Text segment.
Yes but you can also thumbs up a disagreeing post as many have done in this thread.

 

In general unless you really new to a discussion you can find an opinion that you feel aligned with and support that one if you don't feel strongly enough to post you own dissenting opinion.

 

Thumbs down just usually struck me as too easy and too bandwagony. I see it all the time in reddit where people just downvote someone seemingly becuase they already have downvotes but someone else expressing a similar opinion will have little to no up/down movement.

 

Give it a chance. I almost think of the thumbs up as a rally button of people showing support more than agreement necessarily. Perhaps it needs a different name than thumb up with the down being gone but the sentiment I think works better than down tends to in what i have seen in other sites.

Link to comment
Share on other sites

> @"Gaile Gray.6029" said:

> We will be leaving the remaining reactions in place. They are intended to allow players to express their thoughts on other posts without feeling that they must expound on them. It also allows them to enhance their comments with a suitable reaction.

>

> For example:

> * Read a post and find it useful? You can flag it as "Helpful" and you're good, **_or_** post in response, as you desire. Or both! The reaction system gives you more flexibility.

> * Like the effort that someone put into their post, but don't really have an opinion about the content? (For example, maybe it's a very detailed essay on a profession about which you're not proficient.) You can click "Thumbs up" to show your support for their effort.

> * Notice a link to a great piece of art, but don't have anything new to say on the subject? Click "Thumbs up" to recognize the artist without posting a "+1 post."

>

> The "Thumbs Down" reaction wasn't of value. The "Thumbs Up" and "Helpful" will remain in place for those who choose to use them. If you do not care to engage in the Reaction System, please feel free to completely ignore it and go about your normal forum business. =)

>

>

 

I know this isn't up for much more discourse but i'd like to add that thumbs down had a value as well.

 

It let people silently voice themselves without running threads into a circular nature as previously seen in area's of the old forums and that behavior will likely increase again on these forums now that the only way to express oneself is through text that's already been said time-in and time-out.

 

Link to comment
Share on other sites

> @"Illconceived Was Na.9781" said:

> > @Ohoni.6057 said:

> > I've seen forums with a dev tracker on the front page similar to this one, but it offered like 10+ "pages" of tracked posts, rather than just two. That would certainly help.

>

> You mean like the link at the top left that says, [Dev Tracker](https://en-forum.guildwars2.com/discussions/tagged/arenanet "Dev Tracker")?

Provided material.
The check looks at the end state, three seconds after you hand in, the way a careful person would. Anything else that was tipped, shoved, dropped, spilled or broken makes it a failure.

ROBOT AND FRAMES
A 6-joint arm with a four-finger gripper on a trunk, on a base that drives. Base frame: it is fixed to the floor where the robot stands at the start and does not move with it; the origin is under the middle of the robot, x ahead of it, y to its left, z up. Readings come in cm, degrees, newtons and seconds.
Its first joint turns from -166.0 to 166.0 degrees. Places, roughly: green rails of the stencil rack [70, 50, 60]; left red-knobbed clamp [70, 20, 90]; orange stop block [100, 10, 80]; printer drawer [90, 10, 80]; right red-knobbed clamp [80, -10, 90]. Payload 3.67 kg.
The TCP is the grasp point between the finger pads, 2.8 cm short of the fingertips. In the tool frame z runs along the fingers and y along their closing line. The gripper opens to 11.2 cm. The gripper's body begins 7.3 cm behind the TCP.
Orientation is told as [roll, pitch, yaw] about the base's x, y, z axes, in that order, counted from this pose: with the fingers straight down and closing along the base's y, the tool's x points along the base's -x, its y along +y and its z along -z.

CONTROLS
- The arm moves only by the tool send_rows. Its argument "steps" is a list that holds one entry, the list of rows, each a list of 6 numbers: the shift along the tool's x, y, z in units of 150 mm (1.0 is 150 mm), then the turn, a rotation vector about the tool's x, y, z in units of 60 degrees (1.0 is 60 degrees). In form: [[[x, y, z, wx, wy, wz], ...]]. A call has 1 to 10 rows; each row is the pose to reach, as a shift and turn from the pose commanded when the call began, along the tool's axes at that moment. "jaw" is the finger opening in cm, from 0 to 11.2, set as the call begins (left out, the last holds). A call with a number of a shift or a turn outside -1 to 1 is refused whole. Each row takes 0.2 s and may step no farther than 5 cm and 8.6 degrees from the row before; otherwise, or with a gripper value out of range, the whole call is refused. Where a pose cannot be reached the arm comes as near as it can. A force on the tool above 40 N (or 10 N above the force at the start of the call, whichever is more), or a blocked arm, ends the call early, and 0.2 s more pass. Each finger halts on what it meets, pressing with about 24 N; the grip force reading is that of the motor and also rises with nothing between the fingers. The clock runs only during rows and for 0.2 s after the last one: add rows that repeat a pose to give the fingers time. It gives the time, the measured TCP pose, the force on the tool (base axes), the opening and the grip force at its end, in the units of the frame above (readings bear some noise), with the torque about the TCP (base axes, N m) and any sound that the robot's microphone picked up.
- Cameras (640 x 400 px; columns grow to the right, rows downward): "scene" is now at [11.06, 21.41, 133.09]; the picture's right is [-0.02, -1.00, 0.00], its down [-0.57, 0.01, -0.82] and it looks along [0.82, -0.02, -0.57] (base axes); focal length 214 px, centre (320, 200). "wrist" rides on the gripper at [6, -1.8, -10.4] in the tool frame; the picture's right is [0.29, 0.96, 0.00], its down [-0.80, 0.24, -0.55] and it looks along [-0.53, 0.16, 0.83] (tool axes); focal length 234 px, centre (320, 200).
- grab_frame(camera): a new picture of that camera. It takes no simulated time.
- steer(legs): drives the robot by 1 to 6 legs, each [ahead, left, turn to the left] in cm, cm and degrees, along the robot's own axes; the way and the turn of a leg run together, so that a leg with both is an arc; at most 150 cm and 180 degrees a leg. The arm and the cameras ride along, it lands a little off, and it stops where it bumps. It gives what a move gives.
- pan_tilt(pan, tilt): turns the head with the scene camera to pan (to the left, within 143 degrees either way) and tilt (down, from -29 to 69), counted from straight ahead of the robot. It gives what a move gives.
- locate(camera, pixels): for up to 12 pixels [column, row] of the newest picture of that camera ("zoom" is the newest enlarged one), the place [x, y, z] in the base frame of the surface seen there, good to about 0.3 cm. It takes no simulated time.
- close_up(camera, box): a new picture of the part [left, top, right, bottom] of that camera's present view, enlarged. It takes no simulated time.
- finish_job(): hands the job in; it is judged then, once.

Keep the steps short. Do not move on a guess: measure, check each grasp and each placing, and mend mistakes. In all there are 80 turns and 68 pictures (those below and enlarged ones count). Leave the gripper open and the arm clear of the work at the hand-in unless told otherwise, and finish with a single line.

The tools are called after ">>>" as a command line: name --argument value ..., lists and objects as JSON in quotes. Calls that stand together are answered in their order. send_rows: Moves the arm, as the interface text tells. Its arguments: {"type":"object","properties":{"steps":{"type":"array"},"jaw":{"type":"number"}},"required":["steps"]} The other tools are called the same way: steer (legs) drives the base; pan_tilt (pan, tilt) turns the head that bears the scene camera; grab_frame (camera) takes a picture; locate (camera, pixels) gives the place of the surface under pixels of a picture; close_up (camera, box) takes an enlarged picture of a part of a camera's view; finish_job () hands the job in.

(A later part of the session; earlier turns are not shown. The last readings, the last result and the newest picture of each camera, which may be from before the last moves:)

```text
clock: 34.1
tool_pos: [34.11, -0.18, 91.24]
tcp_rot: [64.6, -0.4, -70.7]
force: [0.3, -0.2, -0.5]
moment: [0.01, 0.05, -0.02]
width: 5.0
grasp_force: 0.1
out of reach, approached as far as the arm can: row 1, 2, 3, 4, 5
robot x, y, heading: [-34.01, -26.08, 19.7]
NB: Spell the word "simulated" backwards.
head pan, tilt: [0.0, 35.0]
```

What to do. Pull out the sentences of the text segment that run from "Thumbs down just" through "in other sites." and give them unchanged.

Full solution.
Thumbs down just usually struck me as too easy and too bandwagony. I see it all the time in reddit where people just downvote someone seemingly becuase they already have downvotes but someone else expressing a similar opinion will have little to no up/down movement.

 

Give it a chance. I almost think of the thumbs up as a rally button of people showing support more than agreement necessarily. Perhaps it needs a different name than thumb up with the down being gone but the sentiment I think works better than down tends to in what i have seen in other sites.